- PROBLEMS:
A. In the article, find "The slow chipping" and reproduce everything up to and including "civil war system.".
B. Continue the article from where it stops.

-- START DATASET SECTION --

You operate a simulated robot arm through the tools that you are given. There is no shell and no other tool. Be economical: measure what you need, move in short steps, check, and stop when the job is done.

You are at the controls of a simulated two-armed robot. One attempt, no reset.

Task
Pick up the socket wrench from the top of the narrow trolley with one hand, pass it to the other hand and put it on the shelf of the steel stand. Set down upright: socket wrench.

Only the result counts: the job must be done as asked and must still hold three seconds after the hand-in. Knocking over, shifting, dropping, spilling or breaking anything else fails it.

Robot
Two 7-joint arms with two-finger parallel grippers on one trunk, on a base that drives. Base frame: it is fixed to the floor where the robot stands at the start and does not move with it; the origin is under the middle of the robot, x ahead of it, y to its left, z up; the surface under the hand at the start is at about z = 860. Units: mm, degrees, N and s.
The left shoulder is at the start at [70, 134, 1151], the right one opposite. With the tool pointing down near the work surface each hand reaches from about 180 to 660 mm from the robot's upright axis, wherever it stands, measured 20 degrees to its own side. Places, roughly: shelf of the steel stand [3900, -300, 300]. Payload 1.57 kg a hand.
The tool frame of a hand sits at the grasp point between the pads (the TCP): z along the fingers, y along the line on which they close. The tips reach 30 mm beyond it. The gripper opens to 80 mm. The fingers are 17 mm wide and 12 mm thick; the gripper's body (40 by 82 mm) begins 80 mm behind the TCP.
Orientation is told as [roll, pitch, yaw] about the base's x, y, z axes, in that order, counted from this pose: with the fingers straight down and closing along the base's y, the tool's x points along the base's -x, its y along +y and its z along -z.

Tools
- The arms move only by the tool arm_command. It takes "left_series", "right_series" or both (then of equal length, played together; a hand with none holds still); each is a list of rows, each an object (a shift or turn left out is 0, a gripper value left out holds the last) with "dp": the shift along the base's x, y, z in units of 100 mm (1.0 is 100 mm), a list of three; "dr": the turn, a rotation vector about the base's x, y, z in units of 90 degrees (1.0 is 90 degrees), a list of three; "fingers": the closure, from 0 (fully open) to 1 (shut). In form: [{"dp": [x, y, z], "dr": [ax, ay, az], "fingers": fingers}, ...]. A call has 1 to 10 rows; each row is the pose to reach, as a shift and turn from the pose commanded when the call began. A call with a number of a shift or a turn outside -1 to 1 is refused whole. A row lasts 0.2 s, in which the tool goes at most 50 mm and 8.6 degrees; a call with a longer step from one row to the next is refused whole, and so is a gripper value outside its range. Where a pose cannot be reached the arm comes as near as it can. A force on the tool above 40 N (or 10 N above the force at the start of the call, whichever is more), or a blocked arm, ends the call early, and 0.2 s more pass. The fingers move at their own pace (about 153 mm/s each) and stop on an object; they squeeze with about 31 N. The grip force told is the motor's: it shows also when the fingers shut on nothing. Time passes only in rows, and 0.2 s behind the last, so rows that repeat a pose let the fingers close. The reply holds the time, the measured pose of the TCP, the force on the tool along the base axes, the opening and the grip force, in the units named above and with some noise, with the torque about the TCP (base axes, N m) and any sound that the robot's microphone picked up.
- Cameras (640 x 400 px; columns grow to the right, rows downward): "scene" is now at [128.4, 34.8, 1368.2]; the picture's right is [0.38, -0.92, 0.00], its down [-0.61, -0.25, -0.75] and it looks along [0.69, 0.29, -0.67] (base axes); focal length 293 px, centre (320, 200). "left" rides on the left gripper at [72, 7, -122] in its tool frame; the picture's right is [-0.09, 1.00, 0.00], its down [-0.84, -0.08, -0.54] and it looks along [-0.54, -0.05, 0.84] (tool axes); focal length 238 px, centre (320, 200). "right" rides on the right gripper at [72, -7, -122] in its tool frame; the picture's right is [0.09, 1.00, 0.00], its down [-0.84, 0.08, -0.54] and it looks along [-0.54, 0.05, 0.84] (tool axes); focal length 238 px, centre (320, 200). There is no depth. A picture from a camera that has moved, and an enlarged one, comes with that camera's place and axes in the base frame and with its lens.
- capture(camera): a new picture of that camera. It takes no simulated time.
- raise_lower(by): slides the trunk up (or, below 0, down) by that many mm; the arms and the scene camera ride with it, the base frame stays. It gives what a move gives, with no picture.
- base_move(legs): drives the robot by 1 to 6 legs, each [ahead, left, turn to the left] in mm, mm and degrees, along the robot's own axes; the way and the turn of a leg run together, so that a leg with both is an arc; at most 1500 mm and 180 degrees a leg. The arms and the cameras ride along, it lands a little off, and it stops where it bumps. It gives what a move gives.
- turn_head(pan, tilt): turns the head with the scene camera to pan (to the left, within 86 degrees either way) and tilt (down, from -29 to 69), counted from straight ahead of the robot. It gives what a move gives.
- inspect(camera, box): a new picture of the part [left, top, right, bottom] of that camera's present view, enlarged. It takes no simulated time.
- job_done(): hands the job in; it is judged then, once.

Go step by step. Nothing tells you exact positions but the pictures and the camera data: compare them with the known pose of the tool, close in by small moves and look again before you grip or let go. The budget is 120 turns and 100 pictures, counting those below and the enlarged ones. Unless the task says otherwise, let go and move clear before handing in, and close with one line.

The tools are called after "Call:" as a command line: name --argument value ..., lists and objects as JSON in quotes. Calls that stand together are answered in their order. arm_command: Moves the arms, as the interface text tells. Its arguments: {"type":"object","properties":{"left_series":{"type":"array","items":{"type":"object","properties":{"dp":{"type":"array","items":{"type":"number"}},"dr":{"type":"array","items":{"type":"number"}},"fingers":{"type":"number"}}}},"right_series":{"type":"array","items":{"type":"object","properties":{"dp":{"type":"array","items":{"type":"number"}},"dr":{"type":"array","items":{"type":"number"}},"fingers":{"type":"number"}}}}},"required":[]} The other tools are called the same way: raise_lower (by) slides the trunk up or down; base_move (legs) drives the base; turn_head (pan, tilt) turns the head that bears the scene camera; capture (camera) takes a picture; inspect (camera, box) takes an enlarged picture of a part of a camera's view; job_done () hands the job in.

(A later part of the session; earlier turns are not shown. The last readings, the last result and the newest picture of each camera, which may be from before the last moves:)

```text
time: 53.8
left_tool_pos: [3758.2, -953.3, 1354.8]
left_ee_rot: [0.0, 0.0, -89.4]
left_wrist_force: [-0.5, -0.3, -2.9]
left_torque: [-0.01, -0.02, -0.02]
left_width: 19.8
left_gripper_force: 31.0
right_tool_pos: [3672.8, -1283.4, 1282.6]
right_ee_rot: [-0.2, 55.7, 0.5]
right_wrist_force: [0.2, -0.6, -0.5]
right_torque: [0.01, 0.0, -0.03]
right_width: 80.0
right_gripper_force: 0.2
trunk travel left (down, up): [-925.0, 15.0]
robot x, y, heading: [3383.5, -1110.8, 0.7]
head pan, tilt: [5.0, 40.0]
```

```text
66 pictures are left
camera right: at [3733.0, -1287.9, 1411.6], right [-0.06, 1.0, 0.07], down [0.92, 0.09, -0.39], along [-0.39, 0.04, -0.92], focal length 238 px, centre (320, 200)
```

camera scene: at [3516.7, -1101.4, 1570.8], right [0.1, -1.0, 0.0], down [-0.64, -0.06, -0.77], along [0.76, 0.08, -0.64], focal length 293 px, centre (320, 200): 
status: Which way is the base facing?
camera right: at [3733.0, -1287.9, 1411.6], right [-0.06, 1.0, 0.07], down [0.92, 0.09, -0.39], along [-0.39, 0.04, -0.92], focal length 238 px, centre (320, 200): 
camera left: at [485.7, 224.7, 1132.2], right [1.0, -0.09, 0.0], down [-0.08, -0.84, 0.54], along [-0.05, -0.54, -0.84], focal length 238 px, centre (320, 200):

-- END DATASET SECTION --
-- START ARTICLE --

The State of Ireland

The Irish state, which can be loosely defined as the combination of the civil service and the revolving elected bodies, was both constrained and buttressed by a number of social features of Irish society in the 20th century. These traditional structures, of Church, of professional guilds, and of rural patronage evoked a complicity in Irish politicians and civil servants. If something had to be done, it had to be mediated through these entities. The primary energy of progressivism and humanitarian empathy in the Irish body politic has emerged from one of the hangovers left by colonialism – a grotesque form of ‘keeping up with the Joneses’ where the wealthier and more cosmopolitan members of the Irish middle class have fretted over the image of Ireland as a perpetual backwater belching forth immigrants, unattractive and alien to the values of modern bourgeois society.

The slow chipping away at these structures through changing demographics and destabilising cultural borders culminated in a rapid collapse of tradition in the 90s. The rapid ‘shock doctrine’ of the Warsaw Pact is principally showcased as the epitome of the process of globalisation in shaking up the economic and social basis of society, but the Celtic Tiger coupled with a release of long accumulating tension oversaw a dramatic change in Ireland as well. The reflection of these profound changes in the international and domestic environment was not immediately seen in politics, as the old-style gombeenism of the political class struggled to accommodate itself under its last DJ in the form of Bertie Ahern, only to fall into disgrace and cast doubt on the future of the two-party civil war system.

-- END ARTICLE --

- EXERCISE ANSWERS:
A.
The slow chipping away at these structures through changing demographics and destabilising cultural borders culminated in a rapid collapse of tradition in the 90s. The rapid ‘shock doctrine’ of the Warsaw Pact is principally showcased as the epitome of the process of globalisation in shaking up the economic and social basis of society, but the Celtic Tiger coupled with a release of long accumulating tension oversaw a dramatic change in Ireland as well. The reflection of these profound changes in the international and domestic environment was not immediately seen in politics, as the old-style gombeenism of the political class struggled to accommodate itself under its last DJ in the form of Bertie Ahern, only to fall into disgrace and cast doubt on the future of the two-party civil war system.

B.
In spite of these developments, the successor to the old way was slower still to adopt the habits of the new media politician emerging in the UK and US. Gone was the familiar plámás of Bertie Ahern, but yet to begin was the slick discipline and careful arrangement that had been born, come of age, and died already in the 2000s. A generation had already experienced the Blair Government, the Obama government, and others who had hijacked progressivism in order to further neoliberal agendas with vicious imperialist policies in foreign affairs. Enda Kenny was a stiff, amusingly uncharismatic gatekeeper for the interests of capital in Ireland. He did not attempt to rock the boat of an already precarious political situation by engaging in neoliberal modernisation. As a result, the pillars which Irish civil society prided itself on as its only redeeming feature in the 20th century had been preserved. Neutrality, a commitment to academic input, and institutions which even if powerless to intervene in the bitter morass of conservative Irish society, at least tried to maintain a nominal separation of state provision from partisan politics.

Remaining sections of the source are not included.